A deputy chairman of Uzbekistan's Central Bank, Ulugbek Mustafaev, has complained in a letter to Prime Minister Shavkat Mirziyaev that the country suffers from a stubborn shortage of traceable funds.
RFE/RL's Uzbek Service has obtained a copy of the letter, which is dated April 10 and marked "For Official Use."
It highlights Uzbek vulnerability against the backdrop of a tightly controlled economy and a low level of confidence in the national currency and in financial institutions, prompting savers and even institutions to rely heavily on cash -- often in the form of hard currencies like the ruble or dollar.
To tackle the problem, Mustafaev recommends increasing the number of bank machines (ATMs) in the country, developing Internet banking, starting to pay at least half of salaries to employees of the "special contingent" entities electronically rather than in cash, and offering loans for items like automobiles, white goods (appliances), and other consumer products.
But a former Uzbek Finance Ministry official who now lives in Kazakhstan, Saparboi Jubaev, told RFE/RL's Uzbek Service that the problem was hard to remedy when "the cash, as we can see, does not come to the bank."
The Central Bank's proposed remedies "would be able to solve just some 10 percent of the problem if implemented," he said, and "there is no word in the letter about how to solve the remaining 90 percent of that problem."
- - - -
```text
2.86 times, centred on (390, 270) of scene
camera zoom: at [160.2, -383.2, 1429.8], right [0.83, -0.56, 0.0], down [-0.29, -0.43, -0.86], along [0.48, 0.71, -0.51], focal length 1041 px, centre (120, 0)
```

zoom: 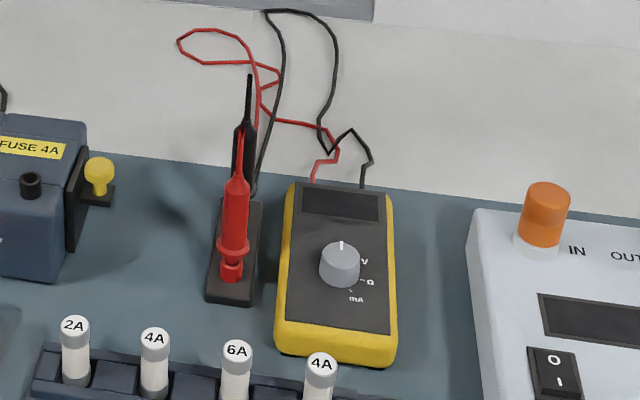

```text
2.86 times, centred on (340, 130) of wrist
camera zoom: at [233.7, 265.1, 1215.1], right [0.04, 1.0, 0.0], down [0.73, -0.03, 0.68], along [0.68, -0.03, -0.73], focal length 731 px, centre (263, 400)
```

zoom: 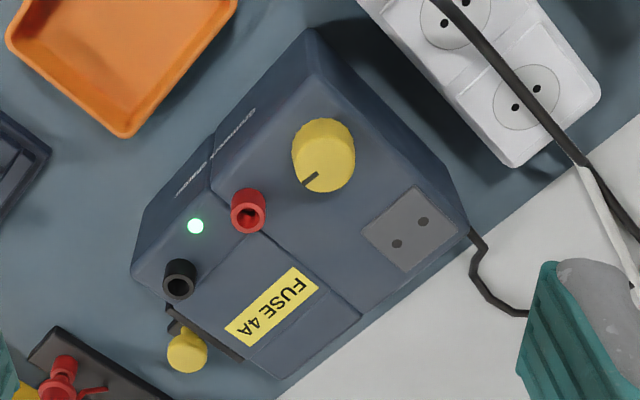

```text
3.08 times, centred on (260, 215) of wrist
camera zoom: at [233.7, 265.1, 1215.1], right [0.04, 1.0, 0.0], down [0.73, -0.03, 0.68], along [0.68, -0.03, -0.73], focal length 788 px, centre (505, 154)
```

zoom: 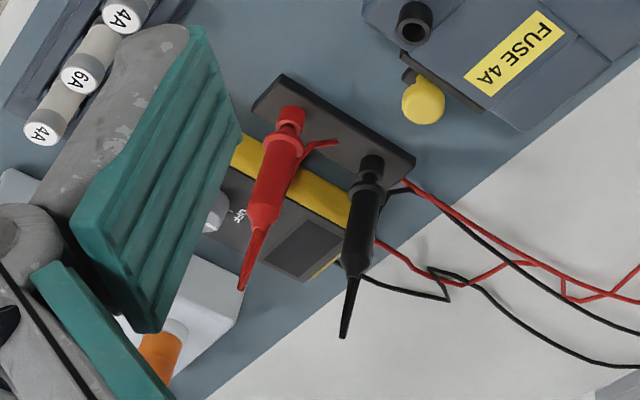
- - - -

He predicted the Uzbek government would respond with increased financial regulation, but added, "By increasing control and inspections only the problem cannot not be solved."
In his letter, central banker Mustafaev writes that a 1.5 trillion-som ($602 million) shortfall left Uzbek banks unable to pay the salaries of employees of major state-run companies and state entities.
The letter also says that as of April 1, the banks were unable to pay off some 58 billion soms (about $25 million) in pensions and 54 billion soms in salaries to "special contingent" entities, meaning Interior Ministry, National Security Service, Defense Ministry, and other crucial parts of the government.
The lack of funds, the letter says, had prompted banks to borrow around 470 billion soms (about $200 million) from "insurance funds" to pay salaries to the "special contingent," as of April 2.
It is unclear what the term "insurance funds" means, but in the early 2000s, senior Uzbek officials sought to create a public wealth fund to tackle possible financial problems.
"If the cash deficiency continues through 2015 we will have to use 3 trillion soms to cover salaries to the special contingent and cotton pickers" by the end of the year, the letter says.
Mustafaev blames retailers, private companies, and individual entrepreneurs for the situation, saying that they are reluctant to keep their money in banks.
Mustafaev says retailers across the country deposited 3.2 trillion soms (about $1.25 billion) less than expected in banks in January-March.
According to Mustafaev, new regulations regarding hard-currency transactions introduced in 2013, the sale of GM Uzbekistan cars for hard currency, and plane-ticket sales for hard currency by airlines have contributed to the problem.
Mustafaev also blames Uzbek citizens for a reluctance to pay household utility bills, adding that as of April 1 the outstanding household debt for such utilities was 6.1 trillion soms (about $2.5 billion).